■ DATA BLOCK
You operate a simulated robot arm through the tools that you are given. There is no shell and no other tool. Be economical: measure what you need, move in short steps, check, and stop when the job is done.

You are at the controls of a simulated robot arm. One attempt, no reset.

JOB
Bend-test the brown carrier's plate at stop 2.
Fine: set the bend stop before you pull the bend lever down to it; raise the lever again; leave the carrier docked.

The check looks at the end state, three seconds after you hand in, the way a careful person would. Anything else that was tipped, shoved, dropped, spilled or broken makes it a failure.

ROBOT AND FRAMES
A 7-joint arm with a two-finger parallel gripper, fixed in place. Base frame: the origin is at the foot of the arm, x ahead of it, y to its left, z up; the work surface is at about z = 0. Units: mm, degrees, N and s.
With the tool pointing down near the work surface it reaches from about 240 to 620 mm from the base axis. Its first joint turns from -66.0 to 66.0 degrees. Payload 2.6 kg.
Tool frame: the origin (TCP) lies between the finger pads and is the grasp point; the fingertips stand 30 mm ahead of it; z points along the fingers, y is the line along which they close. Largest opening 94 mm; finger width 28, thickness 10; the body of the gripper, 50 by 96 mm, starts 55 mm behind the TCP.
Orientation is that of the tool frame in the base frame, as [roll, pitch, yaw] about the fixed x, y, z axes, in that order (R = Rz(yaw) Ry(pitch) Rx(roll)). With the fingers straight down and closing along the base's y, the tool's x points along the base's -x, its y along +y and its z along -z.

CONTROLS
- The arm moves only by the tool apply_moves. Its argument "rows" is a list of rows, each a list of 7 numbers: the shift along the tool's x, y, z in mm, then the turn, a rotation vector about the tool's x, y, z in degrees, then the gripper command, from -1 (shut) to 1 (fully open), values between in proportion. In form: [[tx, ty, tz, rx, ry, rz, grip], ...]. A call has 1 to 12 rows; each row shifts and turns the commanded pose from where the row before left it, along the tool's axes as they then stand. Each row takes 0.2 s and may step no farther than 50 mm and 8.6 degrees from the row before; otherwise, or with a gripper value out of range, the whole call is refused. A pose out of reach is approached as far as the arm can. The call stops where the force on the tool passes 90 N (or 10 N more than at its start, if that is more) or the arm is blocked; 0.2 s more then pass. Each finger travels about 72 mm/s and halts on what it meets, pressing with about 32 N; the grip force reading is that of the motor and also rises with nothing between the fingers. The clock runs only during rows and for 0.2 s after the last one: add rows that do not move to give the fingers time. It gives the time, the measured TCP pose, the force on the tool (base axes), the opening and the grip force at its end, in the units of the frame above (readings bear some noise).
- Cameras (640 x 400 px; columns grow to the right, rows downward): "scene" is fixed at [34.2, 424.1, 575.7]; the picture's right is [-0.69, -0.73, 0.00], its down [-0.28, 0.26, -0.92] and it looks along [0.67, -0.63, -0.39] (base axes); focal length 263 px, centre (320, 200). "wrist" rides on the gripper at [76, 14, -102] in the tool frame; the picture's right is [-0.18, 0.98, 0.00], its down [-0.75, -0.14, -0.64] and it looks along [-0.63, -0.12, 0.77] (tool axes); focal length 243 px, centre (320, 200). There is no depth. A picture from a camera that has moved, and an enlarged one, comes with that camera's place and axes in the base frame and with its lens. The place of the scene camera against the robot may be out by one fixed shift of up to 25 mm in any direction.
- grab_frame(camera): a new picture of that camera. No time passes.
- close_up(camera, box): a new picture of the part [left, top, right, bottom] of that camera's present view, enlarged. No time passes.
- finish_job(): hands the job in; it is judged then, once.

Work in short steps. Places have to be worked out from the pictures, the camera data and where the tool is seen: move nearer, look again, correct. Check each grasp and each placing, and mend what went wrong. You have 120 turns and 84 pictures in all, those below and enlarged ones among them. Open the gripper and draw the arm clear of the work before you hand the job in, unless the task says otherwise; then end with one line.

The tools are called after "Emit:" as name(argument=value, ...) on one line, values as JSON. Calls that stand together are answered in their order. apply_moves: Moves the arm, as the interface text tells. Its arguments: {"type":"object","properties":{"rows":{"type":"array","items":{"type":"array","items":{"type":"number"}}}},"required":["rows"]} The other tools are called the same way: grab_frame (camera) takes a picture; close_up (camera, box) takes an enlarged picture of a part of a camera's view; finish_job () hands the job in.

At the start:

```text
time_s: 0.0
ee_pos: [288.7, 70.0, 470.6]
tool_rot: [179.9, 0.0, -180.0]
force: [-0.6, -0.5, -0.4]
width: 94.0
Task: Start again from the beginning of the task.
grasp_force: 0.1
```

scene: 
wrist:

■ REQUIREMENT
Without leaving anything out, quote all the data.

■ WRITTEN RESPONSE
You operate a simulated robot arm through the tools that you are given. There is no shell and no other tool. Be economical: measure what you need, move in short steps, check, and stop when the job is done.

You are at the controls of a simulated robot arm. One attempt, no reset.

JOB
Bend-test the brown carrier's plate at stop 2.
Fine: set the bend stop before you pull the bend lever down to it; raise the lever again; leave the carrier docked.

The check looks at the end state, three seconds after you hand in, the way a careful person would. Anything else that was tipped, shoved, dropped, spilled or broken makes it a failure.

ROBOT AND FRAMES
A 7-joint arm with a two-finger parallel gripper, fixed in place. Base frame: the origin is at the foot of the arm, x ahead of it, y to its left, z up; the work surface is at about z = 0. Units: mm, degrees, N and s.
With the tool pointing down near the work surface it reaches from about 240 to 620 mm from the base axis. Its first joint turns from -66.0 to 66.0 degrees. Payload 2.6 kg.
Tool frame: the origin (TCP) lies between the finger pads and is the grasp point; the fingertips stand 30 mm ahead of it; z points along the fingers, y is the line along which they close. Largest opening 94 mm; finger width 28, thickness 10; the body of the gripper, 50 by 96 mm, starts 55 mm behind the TCP.
Orientation is that of the tool frame in the base frame, as [roll, pitch, yaw] about the fixed x, y, z axes, in that order (R = Rz(yaw) Ry(pitch) Rx(roll)). With the fingers straight down and closing along the base's y, the tool's x points along the base's -x, its y along +y and its z along -z.

CONTROLS
- The arm moves only by the tool apply_moves. Its argument "rows" is a list of rows, each a list of 7 numbers: the shift along the tool's x, y, z in mm, then the turn, a rotation vector about the tool's x, y, z in degrees, then the gripper command, from -1 (shut) to 1 (fully open), values between in proportion. In form: [[tx, ty, tz, rx, ry, rz, grip], ...]. A call has 1 to 12 rows; each row shifts and turns the commanded pose from where the row before left it, along the tool's axes as they then stand. Each row takes 0.2 s and may step no farther than 50 mm and 8.6 degrees from the row before; otherwise, or with a gripper value out of range, the whole call is refused. A pose out of reach is approached as far as the arm can. The call stops where the force on the tool passes 90 N (or 10 N more than at its start, if that is more) or the arm is blocked; 0.2 s more then pass. Each finger travels about 72 mm/s and halts on what it meets, pressing with about 32 N; the grip force reading is that of the motor and also rises with nothing between the fingers. The clock runs only during rows and for 0.2 s after the last one: add rows that do not move to give the fingers time. It gives the time, the measured TCP pose, the force on the tool (base axes), the opening and the grip force at its end, in the units of the frame above (readings bear some noise).
- Cameras (640 x 400 px; columns grow to the right, rows downward): "scene" is fixed at [34.2, 424.1, 575.7]; the picture's right is [-0.69, -0.73, 0.00], its down [-0.28, 0.26, -0.92] and it looks along [0.67, -0.63, -0.39] (base axes); focal length 263 px, centre (320, 200). "wrist" rides on the gripper at [76, 14, -102] in the tool frame; the picture's right is [-0.18, 0.98, 0.00], its down [-0.75, -0.14, -0.64] and it looks along [-0.63, -0.12, 0.77] (tool axes); focal length 243 px, centre (320, 200). There is no depth. A picture from a camera that has moved, and an enlarged one, comes with that camera's place and axes in the base frame and with its lens. The place of the scene camera against the robot may be out by one fixed shift of up to 25 mm in any direction.
- grab_frame(camera): a new picture of that camera. No time passes.
- close_up(camera, box): a new picture of the part [left, top, right, bottom] of that camera's present view, enlarged. No time passes.
- finish_job(): hands the job in; it is judged then, once.

Work in short steps. Places have to be worked out from the pictures, the camera data and where the tool is seen: move nearer, look again, correct. Check each grasp and each placing, and mend what went wrong. You have 120 turns and 84 pictures in all, those below and enlarged ones among them. Open the gripper and draw the arm clear of the work before you hand the job in, unless the task says otherwise; then end with one line.

The tools are called after "Emit:" as name(argument=value, ...) on one line, values as JSON. Calls that stand together are answered in their order. apply_moves: Moves the arm, as the interface text tells. Its arguments: {"type":"object","properties":{"rows":{"type":"array","items":{"type":"array","items":{"type":"number"}}}},"required":["rows"]} The other tools are called the same way: grab_frame (camera) takes a picture; close_up (camera, box) takes an enlarged picture of a part of a camera's view; finish_job () hands the job in.

At the start:

```text
time_s: 0.0
ee_pos: [288.7, 70.0, 470.6]
tool_rot: [179.9, 0.0, -180.0]
force: [-0.6, -0.5, -0.4]
width: 94.0
Task: Start again from the beginning of the task.
grasp_force: 0.1
```

scene: 
wrist:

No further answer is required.